Una volta che verrà corroborata da verifiche, e sarà trovata un’applicazione rapida, la scoperta nipponica potrebbe rivelarsi epocale, pensando alle trecento (e oltre) tonnellate di plastica prodotte annualmente, di cui una buona percentuale finisce nei nostri mari. La plastica ricavata dal PET è una delle più resistenti alla bio-degradazione, e sino a ora soltanto due tipologie di funghi erano considerate capaci di demolire la sostanza.

"È un'impresa assai ardua scomporre il PET altamente cristallizzato. Gli esiti del nostro studio rappresentano solo l'inizio per l'applicazione, adesso serve molto tempo per pensare a un piano relativo alle applicazioni vere e proprie", sostiene l'emerito docente Kenji Miyamoto facente parte della Keio University, il quale ha preso parte allo studio.
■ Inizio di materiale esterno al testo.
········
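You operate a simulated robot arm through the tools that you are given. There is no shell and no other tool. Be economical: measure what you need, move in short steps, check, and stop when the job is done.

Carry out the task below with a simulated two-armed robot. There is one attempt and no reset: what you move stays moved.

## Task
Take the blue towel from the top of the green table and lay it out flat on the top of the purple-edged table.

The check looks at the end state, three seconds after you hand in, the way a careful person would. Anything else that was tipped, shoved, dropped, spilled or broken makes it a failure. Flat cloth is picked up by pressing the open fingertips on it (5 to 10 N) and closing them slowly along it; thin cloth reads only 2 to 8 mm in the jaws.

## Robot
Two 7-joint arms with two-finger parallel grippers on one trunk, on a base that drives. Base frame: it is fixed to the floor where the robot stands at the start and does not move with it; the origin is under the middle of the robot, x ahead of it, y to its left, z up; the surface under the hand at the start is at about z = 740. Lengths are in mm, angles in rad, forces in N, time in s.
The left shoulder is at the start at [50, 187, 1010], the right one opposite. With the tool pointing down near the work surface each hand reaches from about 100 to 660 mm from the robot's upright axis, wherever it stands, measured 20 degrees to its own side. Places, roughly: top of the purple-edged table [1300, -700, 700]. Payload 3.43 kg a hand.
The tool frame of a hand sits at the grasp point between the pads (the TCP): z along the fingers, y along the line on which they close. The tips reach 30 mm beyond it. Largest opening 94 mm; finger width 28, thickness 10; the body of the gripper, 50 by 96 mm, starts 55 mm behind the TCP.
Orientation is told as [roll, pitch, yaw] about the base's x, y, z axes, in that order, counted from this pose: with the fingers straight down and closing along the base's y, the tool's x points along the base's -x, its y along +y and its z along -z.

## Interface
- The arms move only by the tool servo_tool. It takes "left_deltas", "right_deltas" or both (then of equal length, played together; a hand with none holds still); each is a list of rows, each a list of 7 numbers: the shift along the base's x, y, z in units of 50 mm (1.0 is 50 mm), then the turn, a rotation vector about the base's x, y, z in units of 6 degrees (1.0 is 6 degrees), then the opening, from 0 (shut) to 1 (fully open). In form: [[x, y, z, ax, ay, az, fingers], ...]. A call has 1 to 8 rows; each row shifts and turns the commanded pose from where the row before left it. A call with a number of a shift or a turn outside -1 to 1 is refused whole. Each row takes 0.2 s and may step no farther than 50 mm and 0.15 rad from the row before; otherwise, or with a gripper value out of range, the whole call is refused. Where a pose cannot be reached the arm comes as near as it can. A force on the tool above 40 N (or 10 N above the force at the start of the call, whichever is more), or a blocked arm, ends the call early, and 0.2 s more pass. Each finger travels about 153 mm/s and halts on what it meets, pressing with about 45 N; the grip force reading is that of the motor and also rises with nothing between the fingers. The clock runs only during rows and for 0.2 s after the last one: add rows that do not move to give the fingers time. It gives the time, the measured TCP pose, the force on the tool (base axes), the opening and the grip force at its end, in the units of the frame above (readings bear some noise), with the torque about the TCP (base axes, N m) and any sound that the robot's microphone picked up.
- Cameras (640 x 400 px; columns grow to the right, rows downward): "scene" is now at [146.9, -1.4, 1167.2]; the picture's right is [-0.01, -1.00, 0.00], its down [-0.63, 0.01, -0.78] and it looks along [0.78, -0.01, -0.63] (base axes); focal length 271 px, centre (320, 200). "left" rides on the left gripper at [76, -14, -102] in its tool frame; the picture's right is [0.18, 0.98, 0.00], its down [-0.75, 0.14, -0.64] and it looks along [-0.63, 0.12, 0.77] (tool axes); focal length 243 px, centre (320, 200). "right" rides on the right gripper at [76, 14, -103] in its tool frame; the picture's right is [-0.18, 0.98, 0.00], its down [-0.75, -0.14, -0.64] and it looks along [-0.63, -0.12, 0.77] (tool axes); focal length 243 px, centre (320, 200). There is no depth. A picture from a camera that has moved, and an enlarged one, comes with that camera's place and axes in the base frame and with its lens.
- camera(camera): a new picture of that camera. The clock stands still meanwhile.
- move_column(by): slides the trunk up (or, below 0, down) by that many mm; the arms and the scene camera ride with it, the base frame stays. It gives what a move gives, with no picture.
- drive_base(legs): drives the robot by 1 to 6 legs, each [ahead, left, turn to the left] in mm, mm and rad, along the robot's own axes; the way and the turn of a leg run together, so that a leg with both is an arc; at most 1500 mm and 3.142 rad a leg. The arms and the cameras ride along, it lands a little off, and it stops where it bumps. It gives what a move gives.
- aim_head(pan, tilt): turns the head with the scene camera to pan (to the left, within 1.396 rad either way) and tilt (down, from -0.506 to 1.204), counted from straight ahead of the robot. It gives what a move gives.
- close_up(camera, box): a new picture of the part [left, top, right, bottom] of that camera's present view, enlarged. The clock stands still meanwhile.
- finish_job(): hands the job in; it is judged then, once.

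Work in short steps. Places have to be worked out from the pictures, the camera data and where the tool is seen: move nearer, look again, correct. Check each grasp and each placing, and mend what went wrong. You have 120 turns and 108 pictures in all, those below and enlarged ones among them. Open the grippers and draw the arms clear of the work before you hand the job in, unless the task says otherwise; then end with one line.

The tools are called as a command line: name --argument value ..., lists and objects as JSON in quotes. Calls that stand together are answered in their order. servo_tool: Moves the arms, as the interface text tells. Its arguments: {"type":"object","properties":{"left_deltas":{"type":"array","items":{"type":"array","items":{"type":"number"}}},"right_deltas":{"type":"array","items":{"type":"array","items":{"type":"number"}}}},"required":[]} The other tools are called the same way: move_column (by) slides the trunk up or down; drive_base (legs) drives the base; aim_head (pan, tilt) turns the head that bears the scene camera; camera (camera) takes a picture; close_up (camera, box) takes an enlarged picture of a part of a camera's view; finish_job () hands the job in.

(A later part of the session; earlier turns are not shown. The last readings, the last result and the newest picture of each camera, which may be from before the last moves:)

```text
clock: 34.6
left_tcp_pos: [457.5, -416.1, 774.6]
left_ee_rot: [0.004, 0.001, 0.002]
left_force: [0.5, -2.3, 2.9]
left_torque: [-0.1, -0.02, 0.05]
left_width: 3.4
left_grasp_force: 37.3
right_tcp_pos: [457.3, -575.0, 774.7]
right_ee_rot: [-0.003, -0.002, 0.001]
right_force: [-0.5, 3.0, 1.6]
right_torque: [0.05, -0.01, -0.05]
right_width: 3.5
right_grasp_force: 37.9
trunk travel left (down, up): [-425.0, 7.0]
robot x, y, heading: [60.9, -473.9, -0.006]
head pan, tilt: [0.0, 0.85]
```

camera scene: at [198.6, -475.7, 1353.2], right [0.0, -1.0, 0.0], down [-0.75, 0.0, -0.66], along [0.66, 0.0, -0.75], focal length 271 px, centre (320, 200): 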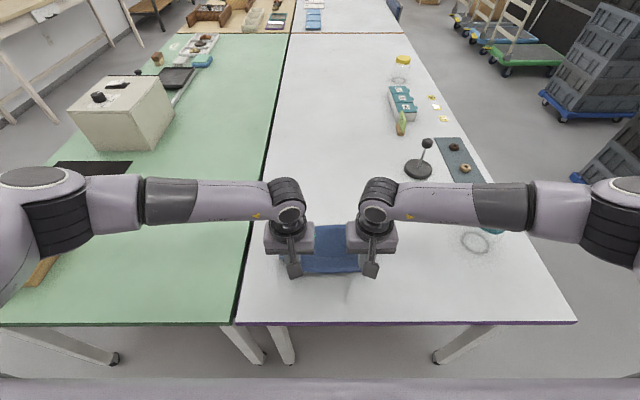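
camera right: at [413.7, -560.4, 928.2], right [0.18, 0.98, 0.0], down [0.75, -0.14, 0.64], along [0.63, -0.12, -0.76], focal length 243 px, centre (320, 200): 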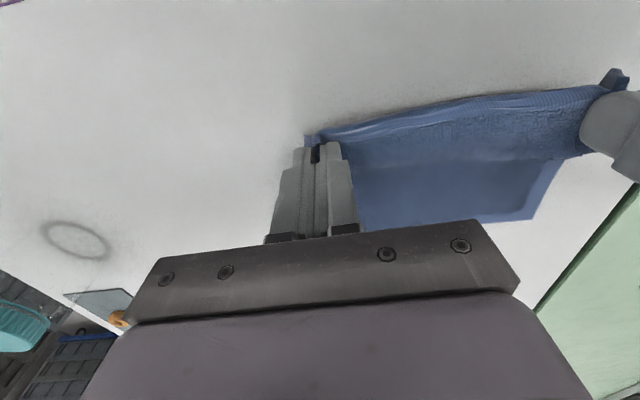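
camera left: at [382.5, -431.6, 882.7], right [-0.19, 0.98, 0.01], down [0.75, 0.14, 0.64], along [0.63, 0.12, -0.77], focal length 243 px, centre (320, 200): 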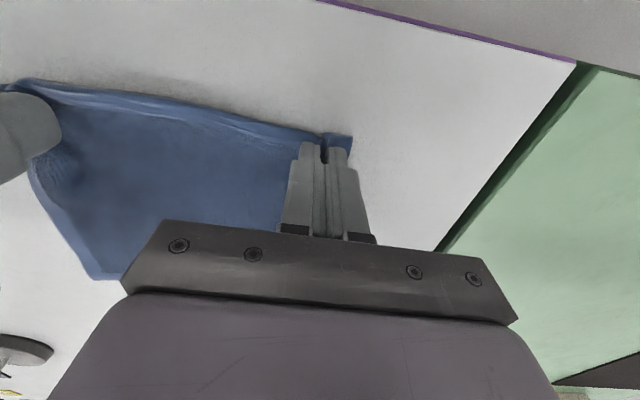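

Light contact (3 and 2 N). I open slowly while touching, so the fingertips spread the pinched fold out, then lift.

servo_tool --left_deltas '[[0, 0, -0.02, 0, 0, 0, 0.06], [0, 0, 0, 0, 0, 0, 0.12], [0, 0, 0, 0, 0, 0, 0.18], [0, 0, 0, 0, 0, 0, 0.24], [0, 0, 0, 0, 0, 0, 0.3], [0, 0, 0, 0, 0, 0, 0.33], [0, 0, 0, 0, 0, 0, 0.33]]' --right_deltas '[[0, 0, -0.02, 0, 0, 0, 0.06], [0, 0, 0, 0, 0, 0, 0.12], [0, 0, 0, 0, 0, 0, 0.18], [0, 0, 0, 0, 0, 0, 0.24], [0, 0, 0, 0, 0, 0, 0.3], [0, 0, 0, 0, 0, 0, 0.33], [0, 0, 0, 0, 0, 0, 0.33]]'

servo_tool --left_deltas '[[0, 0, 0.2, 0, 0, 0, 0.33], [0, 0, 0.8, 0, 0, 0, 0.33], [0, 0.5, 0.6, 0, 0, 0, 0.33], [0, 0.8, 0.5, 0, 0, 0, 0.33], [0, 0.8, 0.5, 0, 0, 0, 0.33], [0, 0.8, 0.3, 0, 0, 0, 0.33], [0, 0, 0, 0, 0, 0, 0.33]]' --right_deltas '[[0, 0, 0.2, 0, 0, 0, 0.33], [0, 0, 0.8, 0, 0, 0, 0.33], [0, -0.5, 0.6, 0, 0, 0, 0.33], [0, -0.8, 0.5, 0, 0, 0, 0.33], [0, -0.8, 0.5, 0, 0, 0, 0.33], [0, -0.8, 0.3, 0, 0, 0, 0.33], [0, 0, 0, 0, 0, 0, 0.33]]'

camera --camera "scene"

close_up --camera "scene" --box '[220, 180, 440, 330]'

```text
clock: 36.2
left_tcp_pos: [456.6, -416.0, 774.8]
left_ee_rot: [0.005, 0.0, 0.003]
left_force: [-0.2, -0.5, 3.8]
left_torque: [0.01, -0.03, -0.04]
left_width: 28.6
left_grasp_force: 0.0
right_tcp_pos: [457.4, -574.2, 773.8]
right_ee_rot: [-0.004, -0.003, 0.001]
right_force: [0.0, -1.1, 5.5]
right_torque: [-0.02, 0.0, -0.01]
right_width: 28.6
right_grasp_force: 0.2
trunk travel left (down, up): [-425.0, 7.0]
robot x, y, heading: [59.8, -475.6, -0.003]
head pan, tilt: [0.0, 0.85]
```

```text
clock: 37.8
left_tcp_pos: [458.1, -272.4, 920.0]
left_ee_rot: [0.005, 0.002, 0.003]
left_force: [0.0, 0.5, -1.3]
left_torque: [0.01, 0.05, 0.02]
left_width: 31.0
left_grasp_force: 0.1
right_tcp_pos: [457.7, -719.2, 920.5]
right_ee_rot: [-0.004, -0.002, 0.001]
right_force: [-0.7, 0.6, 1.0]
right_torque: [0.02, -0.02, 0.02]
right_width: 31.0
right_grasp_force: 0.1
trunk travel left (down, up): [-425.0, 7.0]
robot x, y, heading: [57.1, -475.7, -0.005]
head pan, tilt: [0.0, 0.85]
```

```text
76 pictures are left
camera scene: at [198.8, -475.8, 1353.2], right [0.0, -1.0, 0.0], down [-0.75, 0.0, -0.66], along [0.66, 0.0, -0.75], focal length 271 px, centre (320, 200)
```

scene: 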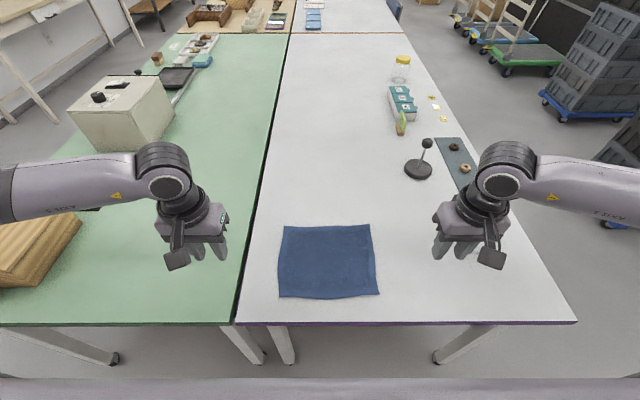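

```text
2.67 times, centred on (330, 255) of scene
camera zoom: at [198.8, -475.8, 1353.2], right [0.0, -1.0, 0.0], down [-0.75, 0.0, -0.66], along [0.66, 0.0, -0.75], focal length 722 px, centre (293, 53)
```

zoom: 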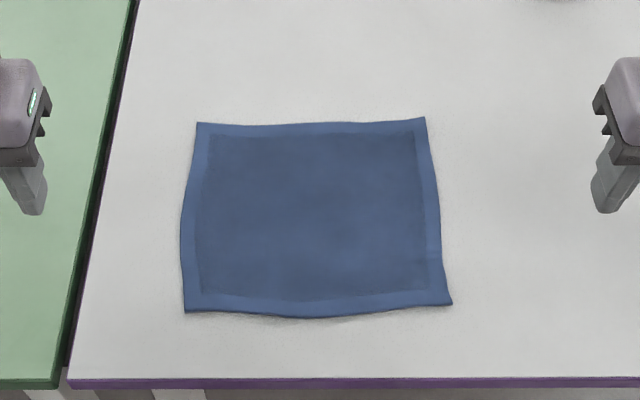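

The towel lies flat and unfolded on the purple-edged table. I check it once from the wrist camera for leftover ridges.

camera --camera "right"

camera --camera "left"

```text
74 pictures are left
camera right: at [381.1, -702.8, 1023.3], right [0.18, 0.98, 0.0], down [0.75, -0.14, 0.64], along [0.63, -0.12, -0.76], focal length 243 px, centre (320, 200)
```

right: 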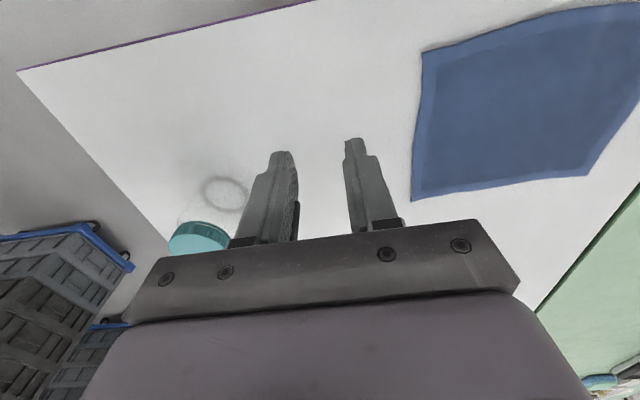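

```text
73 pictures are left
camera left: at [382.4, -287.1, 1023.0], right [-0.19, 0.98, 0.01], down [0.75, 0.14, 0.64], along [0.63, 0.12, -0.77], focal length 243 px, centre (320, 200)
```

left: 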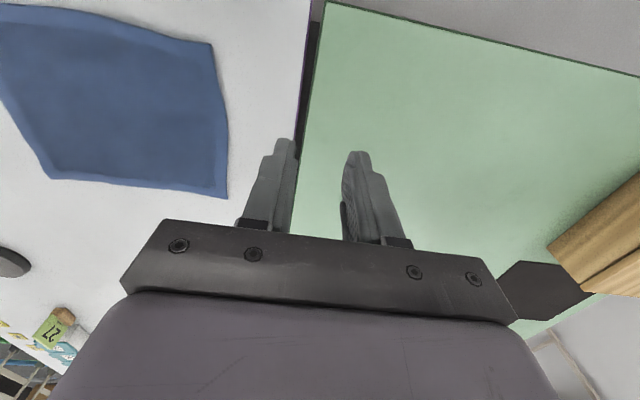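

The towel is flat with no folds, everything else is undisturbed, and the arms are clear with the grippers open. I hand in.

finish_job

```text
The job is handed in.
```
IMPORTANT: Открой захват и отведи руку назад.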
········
A proposito di pareri, raccogliamo anche l'opinione del dottor Tracy Mincer, ricercatore del Woods Oceanographic Institution: "Questo è il primo studio rigoroso che dimostra la scomposizione della plastica dal batterio. Fino a poco tempo fa nessun organismo era in grado di decomporlo". Quindi, l'Ideonella sakaiensis 201-F6 pare abbia creato enzimi specifici capaci di scomporre il PET, una risposta della natura all'accumulo di plastica nell'ambiente.

Le potenziali applicazioni di questa scoperta restano tuttavia da stabilire. L'utilizzo più ovvio sarebbe come agente biologico in natura: i batteri sarebbero spruzzati su cumuli di spazzatura galleggiante. Il metodo viene usato per combattere la fuoriuscita di petrolio, ma non tutti convengono sull'efficacia. E scomporre la plastica libererebbe nell'Ambiente sostanzeadditive che potrebbero risultare tossiche. Per concludere, la scoperta potrebbe avere conseguenze per il riciclo della plastica, allo stesso modo per l'analisi sull'evoluzione degli enzimi.